It remains the most unexplainable moment in the history of baseball. Buckner was perfectly positioned and had his glove on the ball... but somehow it dribbled through and away into right field. Knight danced down the line to win the game for the Mets, 6-5. Boston had thrown four pitches in that tenth inning where just one strike would have won the Series and ended the curse, but it was not to be.
Boston took a 3-0 lead in game seven, but the Mets powered past to take the decider 8-5. For the fourth time, Boston had gone to a seventh game in a World Series, and for the fourth time they had lost. Seventeen years on, there has not been a fifth time...
2003 – Boone's Blast
The introduction of the Wildcard in the 1990's has been a boon to the Red Sox, giving them an extra chance to get one over on the Yanks. The teams have now met twice in the postseason. In 1999, the Yankees roundly dismissed Boston 4-1, on the way to a World Series sweep of the Atlanta Braves.
The events of 2003 would, however, prove much more strenuous. The American League Championship Series opened with an unremarkable pair of games in New York, after which the teams decamped to Fenway tied. Roger Clemens, now with the Yankees, would make his last appearance in the old ground against Boston's new star, Pedro Martinez.
In the fourth inning, New York took a 4-2 lead on a close play, after which the Yankee baserunner, Karim Garcia and Sox second baseman Todd Walker had an altercation.

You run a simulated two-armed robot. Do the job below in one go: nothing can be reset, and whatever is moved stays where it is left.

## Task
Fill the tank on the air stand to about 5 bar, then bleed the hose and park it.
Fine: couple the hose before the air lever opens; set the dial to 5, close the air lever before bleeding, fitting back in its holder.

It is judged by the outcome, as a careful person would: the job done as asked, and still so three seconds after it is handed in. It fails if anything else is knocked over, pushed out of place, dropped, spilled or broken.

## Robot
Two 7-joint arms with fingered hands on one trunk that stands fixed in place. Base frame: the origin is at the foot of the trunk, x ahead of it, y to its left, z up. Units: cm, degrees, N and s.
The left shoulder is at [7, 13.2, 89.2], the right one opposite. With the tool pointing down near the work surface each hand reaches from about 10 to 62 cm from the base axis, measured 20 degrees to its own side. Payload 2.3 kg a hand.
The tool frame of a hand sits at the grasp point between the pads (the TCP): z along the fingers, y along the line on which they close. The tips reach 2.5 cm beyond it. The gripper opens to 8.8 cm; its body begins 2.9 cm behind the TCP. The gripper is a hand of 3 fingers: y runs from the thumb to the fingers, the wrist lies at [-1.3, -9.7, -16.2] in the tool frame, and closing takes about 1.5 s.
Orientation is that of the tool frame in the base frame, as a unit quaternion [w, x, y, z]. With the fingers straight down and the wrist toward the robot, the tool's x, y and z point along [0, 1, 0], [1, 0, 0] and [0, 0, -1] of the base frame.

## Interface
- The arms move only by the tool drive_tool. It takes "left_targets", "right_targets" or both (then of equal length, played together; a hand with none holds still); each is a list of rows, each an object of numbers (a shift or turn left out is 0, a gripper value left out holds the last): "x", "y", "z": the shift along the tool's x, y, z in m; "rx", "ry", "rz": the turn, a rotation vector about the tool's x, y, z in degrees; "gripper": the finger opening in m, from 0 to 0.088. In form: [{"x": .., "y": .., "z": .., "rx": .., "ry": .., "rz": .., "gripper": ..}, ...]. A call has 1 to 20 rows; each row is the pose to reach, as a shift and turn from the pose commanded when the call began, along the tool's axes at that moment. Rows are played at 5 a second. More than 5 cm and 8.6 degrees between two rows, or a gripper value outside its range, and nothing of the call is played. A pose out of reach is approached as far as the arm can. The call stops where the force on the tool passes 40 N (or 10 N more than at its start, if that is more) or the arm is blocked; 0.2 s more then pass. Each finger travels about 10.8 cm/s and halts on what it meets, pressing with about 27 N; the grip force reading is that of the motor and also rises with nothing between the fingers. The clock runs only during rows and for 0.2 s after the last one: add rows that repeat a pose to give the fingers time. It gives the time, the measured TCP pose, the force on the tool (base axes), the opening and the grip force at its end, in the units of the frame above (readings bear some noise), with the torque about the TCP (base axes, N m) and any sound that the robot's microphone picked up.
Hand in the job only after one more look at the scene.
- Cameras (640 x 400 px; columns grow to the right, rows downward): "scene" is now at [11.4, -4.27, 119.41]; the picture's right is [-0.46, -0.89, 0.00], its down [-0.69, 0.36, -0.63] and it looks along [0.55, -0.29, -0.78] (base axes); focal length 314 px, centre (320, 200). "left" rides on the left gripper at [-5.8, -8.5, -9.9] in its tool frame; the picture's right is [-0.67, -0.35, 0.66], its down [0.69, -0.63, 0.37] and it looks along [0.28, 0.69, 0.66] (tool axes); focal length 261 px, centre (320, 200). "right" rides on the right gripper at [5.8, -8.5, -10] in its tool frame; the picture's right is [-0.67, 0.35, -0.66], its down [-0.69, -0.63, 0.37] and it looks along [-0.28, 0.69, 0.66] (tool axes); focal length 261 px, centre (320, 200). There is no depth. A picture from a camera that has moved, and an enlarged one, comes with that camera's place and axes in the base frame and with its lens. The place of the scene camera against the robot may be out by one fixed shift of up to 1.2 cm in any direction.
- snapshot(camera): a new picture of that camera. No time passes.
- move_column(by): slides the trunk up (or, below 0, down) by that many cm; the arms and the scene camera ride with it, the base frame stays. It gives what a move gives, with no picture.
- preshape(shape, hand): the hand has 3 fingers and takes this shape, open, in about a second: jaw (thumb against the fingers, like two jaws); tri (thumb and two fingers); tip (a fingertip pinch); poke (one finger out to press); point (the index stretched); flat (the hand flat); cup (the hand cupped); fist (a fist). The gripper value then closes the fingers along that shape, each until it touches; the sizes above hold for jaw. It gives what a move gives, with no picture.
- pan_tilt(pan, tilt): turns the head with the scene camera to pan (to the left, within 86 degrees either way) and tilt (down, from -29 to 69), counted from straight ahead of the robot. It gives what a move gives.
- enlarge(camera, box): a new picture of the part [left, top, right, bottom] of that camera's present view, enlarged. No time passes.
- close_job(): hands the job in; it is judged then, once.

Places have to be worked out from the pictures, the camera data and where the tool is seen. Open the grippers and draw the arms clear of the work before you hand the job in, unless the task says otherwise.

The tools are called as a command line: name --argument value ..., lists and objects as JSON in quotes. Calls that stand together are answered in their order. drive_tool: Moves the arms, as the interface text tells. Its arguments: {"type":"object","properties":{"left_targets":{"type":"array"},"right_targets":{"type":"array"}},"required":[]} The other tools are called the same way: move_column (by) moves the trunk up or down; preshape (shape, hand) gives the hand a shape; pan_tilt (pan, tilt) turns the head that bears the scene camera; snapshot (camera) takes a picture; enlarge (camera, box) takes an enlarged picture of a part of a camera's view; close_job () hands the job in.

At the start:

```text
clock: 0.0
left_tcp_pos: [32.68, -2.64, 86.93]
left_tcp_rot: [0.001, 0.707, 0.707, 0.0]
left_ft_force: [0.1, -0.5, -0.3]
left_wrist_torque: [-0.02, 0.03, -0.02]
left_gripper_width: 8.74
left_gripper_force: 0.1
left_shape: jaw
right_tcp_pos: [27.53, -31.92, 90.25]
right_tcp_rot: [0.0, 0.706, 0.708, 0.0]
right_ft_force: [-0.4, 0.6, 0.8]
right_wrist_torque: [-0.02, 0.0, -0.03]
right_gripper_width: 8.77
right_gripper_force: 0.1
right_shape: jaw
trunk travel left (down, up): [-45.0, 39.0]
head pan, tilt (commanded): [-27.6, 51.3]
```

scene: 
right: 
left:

Amidst the fracas, Martinez turned to Yankee catcher Jorge Posada and pointed at his head. In the next inning, Clemens through a high fastball over home plate to Manny Ramirez of the Sox. As Ramirez dove to avoid it, both dugouts cleared and the players went at it. Off to the side of the brawl, however, Martinez was being charged by the Yankees 73-year-old bench coach, Don Zimmer. Martinez threw Zimmer to the ground, prompting much media frenzy9.
That game would not, however, be the key to the series. In fact, it went all the way to game seven, where seven stellar innings by Martinez put the Sox just five outs away from the World Series. With Martinez looking tired after a lengthy night, even the New York Post editorial was announcing that Martinez would be coming out of the game to be replaced by a Boston bullpen that had been in tremendous form.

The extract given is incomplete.